PLoS ONE (Jan 2013)
Spatiotemporal movement planning and rapid adaptation for manual interaction.
Abstract
Many everyday tasks require the ability of two or more individuals to coordinate their actions with others to increase efficiency. Such an increase in efficiency can often be observed even after only very few trials. Previous work suggests that such behavioral adaptation can be explained within a probabilistic framework that integrates sensory input and prior experience. Even though higher cognitive abilities such as intention recognition have been described as probabilistic estimation depending on an internal model of the other agent, it is not clear whether much simpler daily interaction is consistent with a probabilistic framework. Here, we investigate whether the mechanisms underlying efficient coordination during manual interactions can be understood as probabilistic optimization. For this purpose we studied in several experiments a simple manual handover task concentrating on the action of the receiver.
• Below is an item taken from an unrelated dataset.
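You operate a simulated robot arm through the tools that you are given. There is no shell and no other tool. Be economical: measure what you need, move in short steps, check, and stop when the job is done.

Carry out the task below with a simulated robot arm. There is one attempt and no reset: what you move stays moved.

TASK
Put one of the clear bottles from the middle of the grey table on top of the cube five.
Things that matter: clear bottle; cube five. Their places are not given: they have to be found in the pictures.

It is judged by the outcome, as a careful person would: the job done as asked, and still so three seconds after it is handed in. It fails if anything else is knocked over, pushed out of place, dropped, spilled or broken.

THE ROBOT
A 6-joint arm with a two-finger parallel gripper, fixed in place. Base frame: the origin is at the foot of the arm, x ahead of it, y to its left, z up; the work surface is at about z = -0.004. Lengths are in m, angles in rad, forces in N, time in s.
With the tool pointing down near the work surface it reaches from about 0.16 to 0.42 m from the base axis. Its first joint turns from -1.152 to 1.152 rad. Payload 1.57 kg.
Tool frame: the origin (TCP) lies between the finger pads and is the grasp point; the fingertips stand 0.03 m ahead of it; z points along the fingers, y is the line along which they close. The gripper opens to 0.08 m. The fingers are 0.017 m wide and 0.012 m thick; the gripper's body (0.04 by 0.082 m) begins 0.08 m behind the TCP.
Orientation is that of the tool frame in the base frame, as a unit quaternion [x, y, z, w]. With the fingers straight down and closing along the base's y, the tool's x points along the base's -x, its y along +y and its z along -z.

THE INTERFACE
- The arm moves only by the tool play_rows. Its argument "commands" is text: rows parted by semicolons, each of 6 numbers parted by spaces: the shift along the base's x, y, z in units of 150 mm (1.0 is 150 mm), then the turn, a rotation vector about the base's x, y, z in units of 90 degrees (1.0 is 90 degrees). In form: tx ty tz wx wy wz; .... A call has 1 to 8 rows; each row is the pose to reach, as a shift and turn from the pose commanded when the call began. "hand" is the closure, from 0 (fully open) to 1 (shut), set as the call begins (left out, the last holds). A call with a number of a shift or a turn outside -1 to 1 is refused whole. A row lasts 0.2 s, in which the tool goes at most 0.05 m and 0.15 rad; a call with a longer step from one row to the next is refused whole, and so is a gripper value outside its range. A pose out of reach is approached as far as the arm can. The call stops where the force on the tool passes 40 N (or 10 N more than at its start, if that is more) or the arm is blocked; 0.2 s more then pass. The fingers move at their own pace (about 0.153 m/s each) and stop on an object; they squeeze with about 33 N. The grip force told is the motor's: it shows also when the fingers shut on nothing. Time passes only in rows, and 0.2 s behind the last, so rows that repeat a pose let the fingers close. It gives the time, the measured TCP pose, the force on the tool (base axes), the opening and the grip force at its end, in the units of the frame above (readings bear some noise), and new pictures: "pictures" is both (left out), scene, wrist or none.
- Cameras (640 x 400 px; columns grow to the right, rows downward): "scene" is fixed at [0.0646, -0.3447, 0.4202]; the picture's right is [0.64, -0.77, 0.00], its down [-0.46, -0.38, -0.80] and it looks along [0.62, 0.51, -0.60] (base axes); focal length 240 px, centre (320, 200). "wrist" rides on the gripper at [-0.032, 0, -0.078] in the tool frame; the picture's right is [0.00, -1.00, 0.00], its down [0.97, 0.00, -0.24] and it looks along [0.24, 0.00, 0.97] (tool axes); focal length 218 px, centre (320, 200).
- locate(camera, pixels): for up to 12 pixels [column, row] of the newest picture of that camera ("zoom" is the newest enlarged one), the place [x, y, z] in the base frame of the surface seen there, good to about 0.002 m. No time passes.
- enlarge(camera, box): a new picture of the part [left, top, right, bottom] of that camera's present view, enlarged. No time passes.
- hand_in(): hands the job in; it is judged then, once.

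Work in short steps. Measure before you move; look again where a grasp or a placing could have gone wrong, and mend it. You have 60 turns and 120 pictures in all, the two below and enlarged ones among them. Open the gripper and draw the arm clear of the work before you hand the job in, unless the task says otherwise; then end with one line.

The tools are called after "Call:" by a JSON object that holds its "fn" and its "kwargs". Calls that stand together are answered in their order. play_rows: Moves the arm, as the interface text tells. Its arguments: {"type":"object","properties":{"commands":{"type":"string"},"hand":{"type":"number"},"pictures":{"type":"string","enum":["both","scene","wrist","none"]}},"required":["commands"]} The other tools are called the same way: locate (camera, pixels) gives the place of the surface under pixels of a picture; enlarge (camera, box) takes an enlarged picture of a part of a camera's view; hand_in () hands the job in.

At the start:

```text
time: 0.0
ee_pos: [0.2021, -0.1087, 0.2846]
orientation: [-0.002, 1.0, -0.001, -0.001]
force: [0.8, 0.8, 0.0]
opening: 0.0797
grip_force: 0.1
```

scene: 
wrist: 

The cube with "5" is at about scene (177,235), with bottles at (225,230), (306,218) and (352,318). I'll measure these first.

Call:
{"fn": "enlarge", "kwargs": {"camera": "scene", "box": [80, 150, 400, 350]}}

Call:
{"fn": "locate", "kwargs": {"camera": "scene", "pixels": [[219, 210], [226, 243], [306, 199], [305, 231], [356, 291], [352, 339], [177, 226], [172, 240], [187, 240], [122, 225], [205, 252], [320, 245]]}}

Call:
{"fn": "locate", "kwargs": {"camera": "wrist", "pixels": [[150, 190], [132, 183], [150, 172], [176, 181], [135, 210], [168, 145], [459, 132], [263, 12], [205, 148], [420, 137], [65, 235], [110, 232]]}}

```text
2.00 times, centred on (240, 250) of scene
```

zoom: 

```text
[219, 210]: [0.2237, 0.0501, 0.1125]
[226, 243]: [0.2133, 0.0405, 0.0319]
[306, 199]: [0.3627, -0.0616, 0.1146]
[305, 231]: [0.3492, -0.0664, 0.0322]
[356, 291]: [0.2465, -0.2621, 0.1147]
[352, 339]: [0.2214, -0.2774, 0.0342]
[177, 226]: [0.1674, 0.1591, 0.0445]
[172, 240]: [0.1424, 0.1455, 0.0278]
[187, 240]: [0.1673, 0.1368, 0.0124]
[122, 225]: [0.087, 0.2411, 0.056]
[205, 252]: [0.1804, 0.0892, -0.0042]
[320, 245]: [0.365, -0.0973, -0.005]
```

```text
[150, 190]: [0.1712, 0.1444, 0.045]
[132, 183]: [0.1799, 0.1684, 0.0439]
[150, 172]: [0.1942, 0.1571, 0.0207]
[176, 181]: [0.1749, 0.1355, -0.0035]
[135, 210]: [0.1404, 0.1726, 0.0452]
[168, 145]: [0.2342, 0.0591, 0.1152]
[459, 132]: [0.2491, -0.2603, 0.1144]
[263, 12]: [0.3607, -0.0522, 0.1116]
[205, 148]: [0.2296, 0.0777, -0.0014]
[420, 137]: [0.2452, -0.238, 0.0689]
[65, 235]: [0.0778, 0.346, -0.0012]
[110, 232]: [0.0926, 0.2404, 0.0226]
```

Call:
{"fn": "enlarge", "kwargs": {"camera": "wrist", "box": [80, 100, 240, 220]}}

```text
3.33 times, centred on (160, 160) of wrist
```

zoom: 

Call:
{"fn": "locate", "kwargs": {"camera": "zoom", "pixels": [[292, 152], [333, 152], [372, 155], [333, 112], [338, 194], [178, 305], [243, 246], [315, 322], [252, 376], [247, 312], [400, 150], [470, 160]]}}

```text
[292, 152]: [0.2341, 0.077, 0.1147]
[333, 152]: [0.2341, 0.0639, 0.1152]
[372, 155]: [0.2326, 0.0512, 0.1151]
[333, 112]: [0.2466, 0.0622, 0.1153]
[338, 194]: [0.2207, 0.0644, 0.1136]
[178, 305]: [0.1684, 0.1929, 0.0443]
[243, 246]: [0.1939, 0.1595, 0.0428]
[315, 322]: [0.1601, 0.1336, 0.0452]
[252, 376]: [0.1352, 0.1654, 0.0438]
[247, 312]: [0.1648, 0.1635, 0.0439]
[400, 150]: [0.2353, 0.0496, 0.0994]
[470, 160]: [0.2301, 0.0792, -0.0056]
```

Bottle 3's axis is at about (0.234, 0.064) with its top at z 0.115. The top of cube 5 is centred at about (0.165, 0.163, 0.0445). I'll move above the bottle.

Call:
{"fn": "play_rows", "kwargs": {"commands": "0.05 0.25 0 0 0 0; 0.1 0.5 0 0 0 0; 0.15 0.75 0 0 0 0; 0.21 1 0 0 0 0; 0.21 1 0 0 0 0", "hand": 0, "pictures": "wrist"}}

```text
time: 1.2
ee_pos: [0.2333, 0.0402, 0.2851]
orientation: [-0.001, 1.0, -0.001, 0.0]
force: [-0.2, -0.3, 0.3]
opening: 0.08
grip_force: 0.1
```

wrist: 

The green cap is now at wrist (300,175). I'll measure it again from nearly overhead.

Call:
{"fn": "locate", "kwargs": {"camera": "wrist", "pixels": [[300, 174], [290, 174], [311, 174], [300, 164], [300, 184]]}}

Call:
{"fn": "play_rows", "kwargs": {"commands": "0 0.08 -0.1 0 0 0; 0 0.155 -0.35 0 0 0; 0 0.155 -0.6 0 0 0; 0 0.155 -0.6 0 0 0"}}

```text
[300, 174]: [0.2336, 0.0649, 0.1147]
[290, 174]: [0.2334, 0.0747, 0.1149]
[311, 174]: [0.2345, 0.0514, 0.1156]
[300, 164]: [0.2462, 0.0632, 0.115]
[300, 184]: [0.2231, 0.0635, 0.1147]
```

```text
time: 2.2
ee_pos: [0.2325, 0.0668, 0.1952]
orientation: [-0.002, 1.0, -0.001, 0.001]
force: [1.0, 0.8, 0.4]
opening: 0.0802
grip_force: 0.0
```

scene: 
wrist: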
We found that the duration until the receiver reacts to the handover decreases over trials, but strongly depends on the position of the handover. We then replaced the human deliverer by different types of robots to further investigate the influence of the delivering movement on the reaction of the receiver. Durations were found to depend on movement kinematics and the robot's joint configuration. Modeling the task was based on the assumption that the receiver's decision to act is based on the accumulated evidence for a specific handover position. The evidence for this handover position is collected from observing the hand movement of the deliverer over time and, if appropriate, by integrating this sensory likelihood with prior expectation that is updated over trials. The close match of model simulations and experimental results shows that the efficiency of handover coordination can be explained by an adaptive probabilistic fusion of a-priori expectation and online estimation.